Document text
▼
This year is my 40th anniversary of living with epilepsy. To celebrate, I’ve decided to ‘come out of the closet’. It’s not easy. I rarely talk about it or tell people I have it. For years I’ve tried to write this blog, but each time it ends up in the trash. Each attempt evokes painful memories and fears. Fear that others will treat me differently. Fear of the stigma of epilepsy. At the same time, I know that not speaking up is doing others a disservice. Keeping quiet doesn’t help other people who suffer nor educators who want to know more. So, following the fine example of Phil Longwell, who is helping to bring mental health issues out into the open, I’m going to try once more to share my experiences. If this blog ever sees the light of day, please celebrate with me!

Kate’s Story

My story is just one of many. Around 1 in 26 people suffer from epilepsy and owing to the fact that there are more than 20 kinds of epilepsy, I don’t claim to speak for everyone. The only thing we all have in common are seizures, caused by a sudden electrical surge in the brain. This can affect our whole body (‘generalised seizures’), causing us to fall on the floor, or it can affect just one arm/leg (‘focal seizures’). We might suffer 2-3 minutes of severe convulsions, small quick movements, split-second blanks (‘absences’) or other symptoms. If the seizures aren’t controlled by medication, they can be severe. If they’re controlled, they’re barely noticeable. Like migraines and other neurological conditions, no two people have the same experience. Mine is just an example from tens of millions.

Rewind 40 years to the late 1970s.
▲
Provided data
▼
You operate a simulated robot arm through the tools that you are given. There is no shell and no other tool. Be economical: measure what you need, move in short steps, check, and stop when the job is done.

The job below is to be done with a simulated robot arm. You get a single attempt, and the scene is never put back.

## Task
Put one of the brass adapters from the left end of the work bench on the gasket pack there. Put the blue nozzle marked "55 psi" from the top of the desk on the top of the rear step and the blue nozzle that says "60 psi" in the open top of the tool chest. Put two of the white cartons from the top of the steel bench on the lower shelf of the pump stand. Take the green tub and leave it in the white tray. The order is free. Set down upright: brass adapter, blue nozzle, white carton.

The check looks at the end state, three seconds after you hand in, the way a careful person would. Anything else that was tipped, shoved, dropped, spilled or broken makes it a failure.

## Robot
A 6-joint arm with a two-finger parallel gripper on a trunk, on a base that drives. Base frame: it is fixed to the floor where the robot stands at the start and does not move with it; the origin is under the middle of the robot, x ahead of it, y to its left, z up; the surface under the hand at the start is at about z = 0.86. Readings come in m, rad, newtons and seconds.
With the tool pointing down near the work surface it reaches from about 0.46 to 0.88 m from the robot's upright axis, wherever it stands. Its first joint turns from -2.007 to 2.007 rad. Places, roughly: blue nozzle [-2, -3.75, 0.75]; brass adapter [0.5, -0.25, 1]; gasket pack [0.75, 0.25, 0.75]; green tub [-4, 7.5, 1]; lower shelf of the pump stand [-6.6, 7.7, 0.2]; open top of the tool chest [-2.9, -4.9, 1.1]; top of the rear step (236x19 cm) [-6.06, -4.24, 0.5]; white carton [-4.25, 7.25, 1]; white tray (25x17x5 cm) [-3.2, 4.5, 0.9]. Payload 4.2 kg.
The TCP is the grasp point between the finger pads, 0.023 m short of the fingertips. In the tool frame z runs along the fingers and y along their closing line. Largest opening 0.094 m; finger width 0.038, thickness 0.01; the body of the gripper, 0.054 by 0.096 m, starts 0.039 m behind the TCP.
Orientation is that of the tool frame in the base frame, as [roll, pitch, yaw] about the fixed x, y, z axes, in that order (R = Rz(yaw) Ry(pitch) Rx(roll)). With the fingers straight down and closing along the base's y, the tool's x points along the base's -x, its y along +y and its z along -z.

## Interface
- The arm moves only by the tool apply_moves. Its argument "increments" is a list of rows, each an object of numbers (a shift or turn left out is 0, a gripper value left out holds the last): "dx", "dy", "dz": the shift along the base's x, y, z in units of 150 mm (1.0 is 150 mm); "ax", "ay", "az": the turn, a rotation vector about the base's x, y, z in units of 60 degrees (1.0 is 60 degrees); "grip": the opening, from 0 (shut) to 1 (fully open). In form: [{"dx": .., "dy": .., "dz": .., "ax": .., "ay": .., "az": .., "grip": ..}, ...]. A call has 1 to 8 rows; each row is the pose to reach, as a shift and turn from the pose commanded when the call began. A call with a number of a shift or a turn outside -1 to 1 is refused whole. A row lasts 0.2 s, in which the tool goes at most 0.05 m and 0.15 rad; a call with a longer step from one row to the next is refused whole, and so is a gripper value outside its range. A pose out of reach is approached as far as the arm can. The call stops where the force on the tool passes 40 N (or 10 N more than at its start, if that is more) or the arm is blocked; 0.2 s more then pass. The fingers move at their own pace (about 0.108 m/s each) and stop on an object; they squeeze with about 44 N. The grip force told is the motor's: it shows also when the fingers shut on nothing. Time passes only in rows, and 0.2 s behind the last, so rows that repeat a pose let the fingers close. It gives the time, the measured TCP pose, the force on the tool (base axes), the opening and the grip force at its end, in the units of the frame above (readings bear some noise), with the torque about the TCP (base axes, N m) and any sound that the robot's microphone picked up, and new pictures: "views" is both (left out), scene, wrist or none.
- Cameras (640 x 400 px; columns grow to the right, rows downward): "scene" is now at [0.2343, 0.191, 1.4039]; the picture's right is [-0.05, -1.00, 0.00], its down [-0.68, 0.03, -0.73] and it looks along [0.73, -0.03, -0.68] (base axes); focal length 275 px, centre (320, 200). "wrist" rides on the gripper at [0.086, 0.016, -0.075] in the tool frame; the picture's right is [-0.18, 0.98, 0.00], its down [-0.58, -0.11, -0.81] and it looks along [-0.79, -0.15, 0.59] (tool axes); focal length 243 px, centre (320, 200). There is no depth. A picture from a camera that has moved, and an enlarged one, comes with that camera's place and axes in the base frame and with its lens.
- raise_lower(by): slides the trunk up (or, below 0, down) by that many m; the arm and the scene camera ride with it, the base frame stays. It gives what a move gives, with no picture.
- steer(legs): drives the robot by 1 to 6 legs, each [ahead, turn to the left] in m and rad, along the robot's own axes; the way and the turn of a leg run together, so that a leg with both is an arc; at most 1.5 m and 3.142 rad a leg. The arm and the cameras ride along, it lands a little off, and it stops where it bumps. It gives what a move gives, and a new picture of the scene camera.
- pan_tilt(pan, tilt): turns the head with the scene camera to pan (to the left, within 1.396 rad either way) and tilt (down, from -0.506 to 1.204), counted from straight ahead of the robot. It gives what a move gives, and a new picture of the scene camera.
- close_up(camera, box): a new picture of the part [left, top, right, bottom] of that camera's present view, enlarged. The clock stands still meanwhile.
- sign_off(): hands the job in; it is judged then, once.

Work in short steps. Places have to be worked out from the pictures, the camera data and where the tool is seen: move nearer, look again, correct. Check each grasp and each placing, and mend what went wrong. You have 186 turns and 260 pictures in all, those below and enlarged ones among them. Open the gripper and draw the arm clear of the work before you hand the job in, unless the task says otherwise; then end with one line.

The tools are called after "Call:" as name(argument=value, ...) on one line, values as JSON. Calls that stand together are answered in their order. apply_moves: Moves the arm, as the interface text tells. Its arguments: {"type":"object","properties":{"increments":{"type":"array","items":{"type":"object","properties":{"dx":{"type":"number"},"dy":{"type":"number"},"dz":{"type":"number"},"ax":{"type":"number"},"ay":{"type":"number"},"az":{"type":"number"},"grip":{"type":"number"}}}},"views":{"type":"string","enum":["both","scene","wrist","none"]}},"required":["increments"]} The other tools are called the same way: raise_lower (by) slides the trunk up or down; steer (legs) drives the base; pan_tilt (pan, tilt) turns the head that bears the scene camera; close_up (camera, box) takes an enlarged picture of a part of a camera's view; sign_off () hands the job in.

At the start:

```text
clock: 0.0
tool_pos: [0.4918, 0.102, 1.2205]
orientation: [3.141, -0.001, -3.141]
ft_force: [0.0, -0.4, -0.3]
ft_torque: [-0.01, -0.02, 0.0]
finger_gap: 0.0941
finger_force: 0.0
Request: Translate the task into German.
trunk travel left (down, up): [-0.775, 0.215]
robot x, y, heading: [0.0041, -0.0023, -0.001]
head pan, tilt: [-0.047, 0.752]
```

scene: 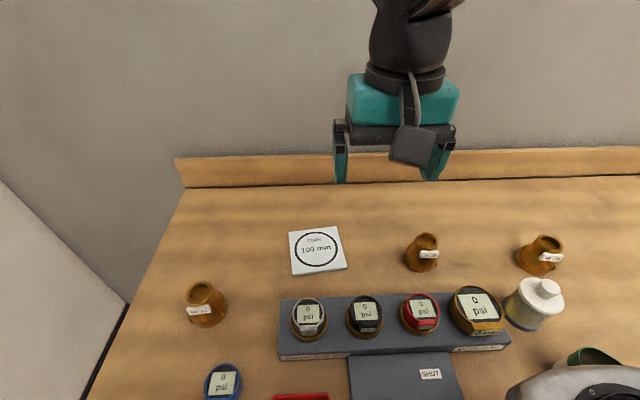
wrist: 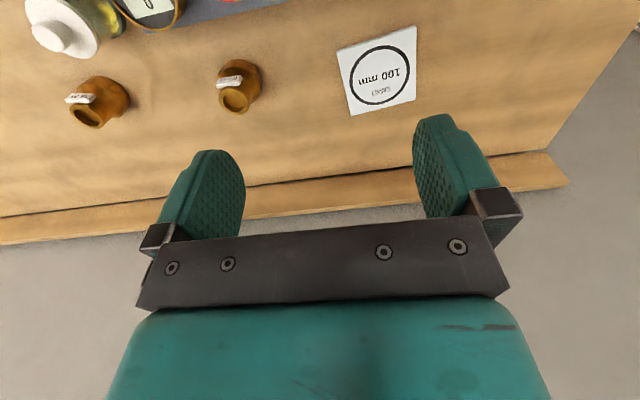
▲
Instruction
Transcribe the document text beginning at "This year is". Stop after "celebrate with me!".

Correct result
This year is my 40th anniversary of living with epilepsy. To celebrate, I’ve decided to ‘come out of the closet’. It’s not easy. I rarely talk about it or tell people I have it. For years I’ve tried to write this blog, but each time it ends up in the trash. Each attempt evokes painful memories and fears. Fear that others will treat me differently. Fear of the stigma of epilepsy. At the same time, I know that not speaking up is doing others a disservice. Keeping quiet doesn’t help other people who suffer nor educators who want to know more. So, following the fine example of Phil Longwell, who is helping to bring mental health issues out into the open, I’m going to try once more to share my experiences. If this blog ever sees the light of day, please celebrate with me!